What is a workstation:

Till the beginning of the 90th, it was quite an easy task to define a workstation. The cheapest and most spreaded computers were "home computers" from Acorn, Amiga and Atari. IBM-compatible PCs were running MS-DOS, Windows or OS/2 and were used in the offices for text processing or cheat calculations. Apple was used for artist works (at that time multimedia was a spread term, but hardly anyone knew what this is) and DTP. The workstation was one level above. It was a desktop computer for a single user, which had an UNIX-OS and a RISC-CPU. They were expensive beasts (not seldom several ten thousands dollars), so only companies and universities could afford them. The situation changed in the next few years, first Microsoft introduced Windows NT on the market, which was advertised as a workstation OS and second Linux arised from nothere. These both OSes were mainly running on IBM-compatible PCs, which became cheaper but more powerful every year. So at the beginning of the 21th century the border blurred, every big computer maker has offeres workstations which are mostly IBM-compatible PCs with the most recent Windows for Professionals version or RedHat for Workstations, which are better equipped then the average PC customer can buy in computer shops round the corner. They are much more affordable then the workstations a decade ago.

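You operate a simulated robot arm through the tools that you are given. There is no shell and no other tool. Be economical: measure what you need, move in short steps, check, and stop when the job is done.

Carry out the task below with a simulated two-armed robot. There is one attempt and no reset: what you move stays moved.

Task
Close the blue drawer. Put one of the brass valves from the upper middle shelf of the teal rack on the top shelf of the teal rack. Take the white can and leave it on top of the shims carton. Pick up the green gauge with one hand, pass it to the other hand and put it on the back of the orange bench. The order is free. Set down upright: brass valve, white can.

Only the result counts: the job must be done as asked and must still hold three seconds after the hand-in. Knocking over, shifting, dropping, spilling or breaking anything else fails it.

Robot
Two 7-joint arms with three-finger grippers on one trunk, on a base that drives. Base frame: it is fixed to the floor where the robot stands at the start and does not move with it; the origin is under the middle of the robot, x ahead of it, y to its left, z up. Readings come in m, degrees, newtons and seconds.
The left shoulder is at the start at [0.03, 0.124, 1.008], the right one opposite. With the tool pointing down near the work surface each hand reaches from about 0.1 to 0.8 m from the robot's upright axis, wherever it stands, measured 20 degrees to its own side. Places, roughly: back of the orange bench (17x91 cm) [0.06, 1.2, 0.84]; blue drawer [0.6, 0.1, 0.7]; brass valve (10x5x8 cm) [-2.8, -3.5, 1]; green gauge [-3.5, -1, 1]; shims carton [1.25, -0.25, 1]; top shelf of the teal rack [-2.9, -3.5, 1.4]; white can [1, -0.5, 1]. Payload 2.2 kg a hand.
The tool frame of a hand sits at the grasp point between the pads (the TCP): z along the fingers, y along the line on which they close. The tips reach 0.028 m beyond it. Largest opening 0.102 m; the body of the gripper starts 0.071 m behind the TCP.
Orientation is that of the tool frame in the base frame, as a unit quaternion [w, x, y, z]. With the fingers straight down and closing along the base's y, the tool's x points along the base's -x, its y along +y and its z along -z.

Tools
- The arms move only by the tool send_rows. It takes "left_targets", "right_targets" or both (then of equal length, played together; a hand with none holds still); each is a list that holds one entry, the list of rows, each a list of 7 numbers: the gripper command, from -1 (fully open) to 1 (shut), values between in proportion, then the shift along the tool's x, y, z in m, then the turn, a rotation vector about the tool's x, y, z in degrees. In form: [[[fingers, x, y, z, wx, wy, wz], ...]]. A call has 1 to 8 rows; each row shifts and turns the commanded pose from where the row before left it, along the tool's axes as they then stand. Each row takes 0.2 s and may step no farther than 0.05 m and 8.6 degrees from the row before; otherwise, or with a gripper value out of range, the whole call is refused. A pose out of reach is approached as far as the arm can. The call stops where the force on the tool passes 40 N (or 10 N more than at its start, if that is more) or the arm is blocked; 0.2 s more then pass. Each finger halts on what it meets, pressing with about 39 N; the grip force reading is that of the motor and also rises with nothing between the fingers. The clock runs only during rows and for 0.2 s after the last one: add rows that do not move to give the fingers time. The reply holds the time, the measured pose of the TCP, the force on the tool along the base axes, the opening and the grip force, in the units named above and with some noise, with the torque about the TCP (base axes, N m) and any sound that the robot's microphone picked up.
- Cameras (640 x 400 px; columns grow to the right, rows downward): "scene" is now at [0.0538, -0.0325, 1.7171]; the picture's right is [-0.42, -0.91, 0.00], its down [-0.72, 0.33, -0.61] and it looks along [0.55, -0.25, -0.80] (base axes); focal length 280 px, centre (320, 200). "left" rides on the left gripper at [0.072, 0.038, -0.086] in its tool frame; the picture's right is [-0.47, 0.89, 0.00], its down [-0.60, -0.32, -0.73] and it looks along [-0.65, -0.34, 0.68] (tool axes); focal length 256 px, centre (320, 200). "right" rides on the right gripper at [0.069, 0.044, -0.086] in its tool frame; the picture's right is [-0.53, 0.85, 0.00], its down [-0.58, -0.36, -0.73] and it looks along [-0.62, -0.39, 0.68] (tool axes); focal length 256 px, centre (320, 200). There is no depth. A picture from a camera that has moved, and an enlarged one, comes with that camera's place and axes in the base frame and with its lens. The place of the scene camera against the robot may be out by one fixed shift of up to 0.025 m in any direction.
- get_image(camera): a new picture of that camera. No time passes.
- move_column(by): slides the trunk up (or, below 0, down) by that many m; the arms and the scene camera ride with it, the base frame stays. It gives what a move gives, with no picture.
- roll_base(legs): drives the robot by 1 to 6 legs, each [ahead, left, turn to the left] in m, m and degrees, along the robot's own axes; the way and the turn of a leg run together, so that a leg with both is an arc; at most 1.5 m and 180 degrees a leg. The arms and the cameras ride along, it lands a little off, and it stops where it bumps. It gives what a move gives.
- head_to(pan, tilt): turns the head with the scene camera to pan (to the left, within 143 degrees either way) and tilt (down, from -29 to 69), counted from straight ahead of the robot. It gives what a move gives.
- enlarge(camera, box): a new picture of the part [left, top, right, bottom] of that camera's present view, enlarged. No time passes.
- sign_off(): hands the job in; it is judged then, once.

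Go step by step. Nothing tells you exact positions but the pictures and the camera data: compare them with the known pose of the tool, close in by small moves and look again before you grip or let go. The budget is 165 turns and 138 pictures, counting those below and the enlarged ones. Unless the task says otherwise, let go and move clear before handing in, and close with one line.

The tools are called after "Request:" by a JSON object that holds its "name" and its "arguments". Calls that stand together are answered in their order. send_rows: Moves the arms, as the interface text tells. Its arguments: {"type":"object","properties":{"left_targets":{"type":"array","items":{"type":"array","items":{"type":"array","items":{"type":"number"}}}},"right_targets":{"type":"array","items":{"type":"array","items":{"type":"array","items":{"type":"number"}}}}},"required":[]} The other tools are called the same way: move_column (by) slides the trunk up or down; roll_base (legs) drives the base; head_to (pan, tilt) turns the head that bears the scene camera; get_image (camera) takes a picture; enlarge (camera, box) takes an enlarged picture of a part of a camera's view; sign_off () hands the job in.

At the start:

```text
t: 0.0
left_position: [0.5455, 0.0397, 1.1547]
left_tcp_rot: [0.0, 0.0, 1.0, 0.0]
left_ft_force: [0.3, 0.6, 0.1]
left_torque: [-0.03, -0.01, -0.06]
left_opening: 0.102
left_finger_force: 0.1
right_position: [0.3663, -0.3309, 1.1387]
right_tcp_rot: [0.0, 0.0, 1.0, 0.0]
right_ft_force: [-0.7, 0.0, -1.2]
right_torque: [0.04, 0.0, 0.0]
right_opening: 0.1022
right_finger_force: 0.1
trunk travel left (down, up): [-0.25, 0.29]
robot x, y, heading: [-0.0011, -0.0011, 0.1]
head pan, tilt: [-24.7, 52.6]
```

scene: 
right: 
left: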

Nevertheless nowadays there still are criterias which separate a workstation from the rest of the computer market. For doing the jobs described above, the computers must be 64-bit capable, OpenGL-capable, the ISVs must provide software for this platform. 64-bitness is necessary because the data volumes a workstation has to handle exceed 4 GB memory space and often 64 bit accuracy is required. OpenGL is still the standart for professional graphics, since DirectX is not available for UNIX-platforms. The third point is very important as well because the software which is used on the workstation is very complex and were developed by the companies for several years so it is not easy to port or rewrite such software for a new platform). The licenses for that kind of software costs usually several thousands dollars ANNUALLY because of quite narrow circle of users (compared to MS Office for example), required support because of its complexity, and demands on this software from the point of its stability (as few crashes as possible even during processing a large amount of data) and accuracy. If we look at the available computers regarding these points, only few platforms are still left:

1. POWER 4+ with AIX5L from IBM:

AIX5L is one of the traditional UNIX-OSes it was certified as UNIX-2003 compliant by the Open Group (in fact it is the only OS which received this brand yet). IBM promotes this platform for CAD, especially because of the Catia software but it is also used for EDA (Cadence or IBM-owned software). POWER is a RISC processor developed by IBM and used in p- and iSeries of their server lines. Currently there are two workstations available:

- IntelliStation POWER 275 This workstation is equipped with single 1.0-1.45 GHz POWER4+ processor, Since this processor is 2-way, the entry edition of this model has one core disabled, which is not always a disadvantage, because the remaining core has access to the whole 8MB 3rd level cache. This model has up to 12 GB of memory and two SCSI harddisks, the graphics adapter has up to 128 MB video RAM.

- p630 Model 6E4: This is mainly a server, which has a better graphics card plugged in, so it became a workstation. Different to the same server it is not certified for Linux usage because of the proprietary graphic card.

The future for this platform is not easy to foresee. On one side IBM is very active Linux supporter, but IBM also is known for supporting old platforms as long as the customer pay for them (like mainframes), so I think AIX will have a long life. More likely the entry server will spend a better graphic card (not necessary from IBM, but from NVidia or ATI or 3D Labs), so it will become Linux-compliant and maybe ISVs will be convinced to port their software to Linux on POWER. AIX is able to execute Linux software, but it still has to be compiled for POWER or at least for PowerPC.

Table of contents
  1. "Workstations, Page 1/3"
  2. "Workstations, Page 2/3"
  3. "Workstations, Page 3/3"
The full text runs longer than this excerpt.